Sebelum mendengarkan curhat para aktivis, Hina Jilani berkunjung ke Mahkamah Konstitusi (MK). Kunjungan saya juga untuk memastikan apakah MK punya peranan sebagai perjuangan penegakan HAM di Indonesia, ujar Jilani.

 

Hina juga ingin mendengar dan melihat langsung penerapan akses terhadap keadilan (access to justice) bagi warga negara yang hak-hak asasinya dilanggar. Ketua Mahkamah Konstitusi menjelaskan bahwa kebanyakan perkara yang masuk ke MK berkaitan dengan HAM. Sebelas persen permohonan judicial review yang masuk dikabulkan, jelas Ketua MK Jimly Asshiddiqie.

 

Hina Jilani memang sengaja diutus untuk menghimpun data, laporan dan masukan mengenai situasi pembela HAM. Indonesia bukan negara pertama yang dia kunjungi terkait tugas tersebut. Tahun lalu, Hina sudah menjalankan tugas special representative itu ke Brazil, Nigeria dan Palestina. Laporan-laporan yang disampaikan Hina pun bisa diakses dengan mudah.

 

Satu hal yang patut dicatat, aktivis tak bisa mengandalkan advokasinya dari belakang meja. Ia harus duduk dan berbicara dengan orang-orang yang mereka advokasi dan para pemangku kepentingan. Seperti yang pernah dikatakan Hina Jilani saat diwawancarai Michelle Stephenson, Koordinator Komite Pengacara HAM pada American Bar Association sebagaimana dikutip situs organisasi para advokat Amerika ini (www.abanet.org).

 

Hina berkata: A human rights activist, but I could never be a human rights lawyer sitting at a desk. I have to go to court, that is something that inspires me most. To be able to go to court, to take a lot of cases, whether they're individual cases or collective rights cases-it gives me a lot of satisfaction.
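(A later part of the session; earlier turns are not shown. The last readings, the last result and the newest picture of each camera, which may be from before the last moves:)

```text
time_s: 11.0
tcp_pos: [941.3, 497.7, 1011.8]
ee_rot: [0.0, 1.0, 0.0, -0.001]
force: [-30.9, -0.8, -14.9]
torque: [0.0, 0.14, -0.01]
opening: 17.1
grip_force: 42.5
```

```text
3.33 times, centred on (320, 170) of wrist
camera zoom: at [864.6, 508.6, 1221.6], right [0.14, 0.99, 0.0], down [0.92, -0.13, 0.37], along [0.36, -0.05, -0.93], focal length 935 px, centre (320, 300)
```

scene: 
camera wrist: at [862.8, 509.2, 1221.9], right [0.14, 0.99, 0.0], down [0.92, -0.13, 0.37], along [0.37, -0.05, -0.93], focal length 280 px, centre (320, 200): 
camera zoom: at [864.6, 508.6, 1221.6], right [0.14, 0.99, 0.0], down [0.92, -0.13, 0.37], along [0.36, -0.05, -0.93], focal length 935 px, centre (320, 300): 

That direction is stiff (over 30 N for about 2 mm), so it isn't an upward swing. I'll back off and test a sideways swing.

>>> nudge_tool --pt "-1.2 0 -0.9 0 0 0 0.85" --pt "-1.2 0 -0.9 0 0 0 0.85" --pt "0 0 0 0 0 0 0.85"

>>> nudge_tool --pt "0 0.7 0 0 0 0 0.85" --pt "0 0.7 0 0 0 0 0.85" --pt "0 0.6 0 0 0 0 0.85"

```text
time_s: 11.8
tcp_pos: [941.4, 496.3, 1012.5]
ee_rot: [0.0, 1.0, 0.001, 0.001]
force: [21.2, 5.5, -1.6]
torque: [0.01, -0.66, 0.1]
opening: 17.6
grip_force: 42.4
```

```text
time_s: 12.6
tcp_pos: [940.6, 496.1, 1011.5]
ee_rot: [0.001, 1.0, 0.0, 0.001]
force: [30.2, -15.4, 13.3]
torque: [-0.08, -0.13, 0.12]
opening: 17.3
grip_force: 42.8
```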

Even if I lose, it may not give me satisfaction, but it gives me the sense that I have to fight more. . . . There is a lot of frustration. The kinds of judges and the kind of judicial system that we work with are not the best environment to give you encouragement in the kind of work that we do.